= Text block =
* start *

Anna Froelicher: How did you discover the war photograph by Ron Haviv that is the point of departure  of «Aphasia», depicting three bodies lying on the floor and three armed men at the start of the Bosnian war and widely known for its ethical controversy?

Jelena Jureša: In the book published on the occasion of the Aphasia film installation and solo exhibition at the ARGOS centre for audiovisual arts in 2019, there is a text referring to the Bijeljina photograph with the title: «I Cannot Remember the First Time I Saw that Photograph.» During the Nineties and the war in Bosnia, when this photograph was published in the U.S., the internet was not really what it is today, so the presence of the photo, especially in Serbia, was not that well known. But besides that, it wouldn't have been possible to publish this anywhere in the Serbian newspapers or on TV during the regime of Slobodan Milošević. So, I really don't remember the first time I saw it. I do remember, though, when there were exhibitions happening in a few Serbian cities in 2002 showing Ron Haviv’s photographs from the Yugoslav wars. I remember the outcry and protest with which these photographs were received in Serbia. There is a wonderful and unsettling documentation in the form of a short film and a book following the exhibition opening in Novi Sad. It was made by Maria Gajicki, one of the directors of Vojvodjanka, a regional women's initiative, who organised Haviv’s exhibition throughout Serbia. You could see most of the men interviewed for the film protesting and in denial about the identity of the perpetrators and the authenticity of the crimes committed. And this cacophony of male protest is intercepted with the face of a young woman who expresses her horror and sadness after encountering these photographs. This film always reminds me of «East of War», a documentary made by Austrian director Ruth Beckerman, interviewing visitors, some of them former soldiers, facing an exhibition of photographs documenting the crimes of the German Wehrmacht.

* end *

= Raw data =
* start *

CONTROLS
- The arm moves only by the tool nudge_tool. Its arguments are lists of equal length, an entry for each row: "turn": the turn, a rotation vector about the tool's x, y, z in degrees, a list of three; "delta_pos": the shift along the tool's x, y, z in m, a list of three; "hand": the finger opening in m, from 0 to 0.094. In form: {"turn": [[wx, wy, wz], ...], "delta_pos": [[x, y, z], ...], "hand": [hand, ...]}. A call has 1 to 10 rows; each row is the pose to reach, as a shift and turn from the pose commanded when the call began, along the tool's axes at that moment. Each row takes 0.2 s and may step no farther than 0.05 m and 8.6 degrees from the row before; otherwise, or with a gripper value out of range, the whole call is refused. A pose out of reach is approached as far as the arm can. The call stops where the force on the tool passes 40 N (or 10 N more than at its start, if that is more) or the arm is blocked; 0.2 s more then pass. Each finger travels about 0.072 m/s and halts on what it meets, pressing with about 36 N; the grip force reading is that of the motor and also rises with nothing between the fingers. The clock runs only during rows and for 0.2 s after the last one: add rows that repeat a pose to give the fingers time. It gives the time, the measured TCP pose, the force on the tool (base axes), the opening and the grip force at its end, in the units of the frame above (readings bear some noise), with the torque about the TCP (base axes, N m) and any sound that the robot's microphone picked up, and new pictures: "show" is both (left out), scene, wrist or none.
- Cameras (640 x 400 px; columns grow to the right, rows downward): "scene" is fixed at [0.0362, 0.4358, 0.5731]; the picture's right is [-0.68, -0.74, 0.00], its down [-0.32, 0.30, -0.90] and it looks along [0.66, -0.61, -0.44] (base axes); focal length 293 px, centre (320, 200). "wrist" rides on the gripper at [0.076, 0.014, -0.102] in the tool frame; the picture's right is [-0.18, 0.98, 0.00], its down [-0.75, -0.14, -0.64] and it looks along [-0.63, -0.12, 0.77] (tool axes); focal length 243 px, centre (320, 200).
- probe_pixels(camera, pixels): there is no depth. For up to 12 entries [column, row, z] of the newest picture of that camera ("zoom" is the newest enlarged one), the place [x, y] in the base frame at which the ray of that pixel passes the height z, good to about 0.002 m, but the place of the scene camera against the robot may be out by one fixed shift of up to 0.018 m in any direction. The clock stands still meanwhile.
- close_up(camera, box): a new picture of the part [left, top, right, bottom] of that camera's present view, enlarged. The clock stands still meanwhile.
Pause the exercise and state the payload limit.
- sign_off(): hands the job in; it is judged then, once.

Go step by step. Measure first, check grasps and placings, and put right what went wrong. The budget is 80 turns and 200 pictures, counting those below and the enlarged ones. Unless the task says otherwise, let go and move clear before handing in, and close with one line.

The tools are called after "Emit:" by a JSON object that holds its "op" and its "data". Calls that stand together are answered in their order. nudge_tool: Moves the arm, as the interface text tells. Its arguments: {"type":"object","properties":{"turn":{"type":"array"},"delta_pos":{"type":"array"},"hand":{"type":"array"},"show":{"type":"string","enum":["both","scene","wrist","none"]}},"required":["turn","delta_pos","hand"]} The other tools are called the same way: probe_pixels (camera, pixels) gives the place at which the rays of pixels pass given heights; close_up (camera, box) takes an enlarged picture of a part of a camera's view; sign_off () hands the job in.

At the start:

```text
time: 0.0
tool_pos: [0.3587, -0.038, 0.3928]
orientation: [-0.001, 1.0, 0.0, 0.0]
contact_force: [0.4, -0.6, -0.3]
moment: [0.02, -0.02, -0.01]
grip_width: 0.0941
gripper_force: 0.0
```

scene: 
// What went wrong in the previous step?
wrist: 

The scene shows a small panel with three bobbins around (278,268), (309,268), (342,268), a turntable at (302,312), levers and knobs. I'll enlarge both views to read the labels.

* end *

= Instruction =
Retype the text block from its first word to its last.

= Right answer =
Anna Froelicher: How did you discover the war photograph by Ron Haviv that is the point of departure  of «Aphasia», depicting three bodies lying on the floor and three armed men at the start of the Bosnian war and widely known for its ethical controversy?

Jelena Jureša: In the book published on the occasion of the Aphasia film installation and solo exhibition at the ARGOS centre for audiovisual arts in 2019, there is a text referring to the Bijeljina photograph with the title: «I Cannot Remember the First Time I Saw that Photograph.» During the Nineties and the war in Bosnia, when this photograph was published in the U.S., the internet was not really what it is today, so the presence of the photo, especially in Serbia, was not that well known. But besides that, it wouldn't have been possible to publish this anywhere in the Serbian newspapers or on TV during the regime of Slobodan Milošević. So, I really don't remember the first time I saw it. I do remember, though, when there were exhibitions happening in a few Serbian cities in 2002 showing Ron Haviv’s photographs from the Yugoslav wars. I remember the outcry and protest with which these photographs were received in Serbia. There is a wonderful and unsettling documentation in the form of a short film and a book following the exhibition opening in Novi Sad. It was made by Maria Gajicki, one of the directors of Vojvodjanka, a regional women's initiative, who organised Haviv’s exhibition throughout Serbia. You could see most of the men interviewed for the film protesting and in denial about the identity of the perpetrators and the authenticity of the crimes committed. And this cacophony of male protest is intercepted with the face of a young woman who expresses her horror and sadness after encountering these photographs. This film always reminds me of «East of War», a documentary made by Austrian director Ruth Beckerman, interviewing visitors, some of them former soldiers, facing an exhibition of photographs documenting the crimes of the German Wehrmacht.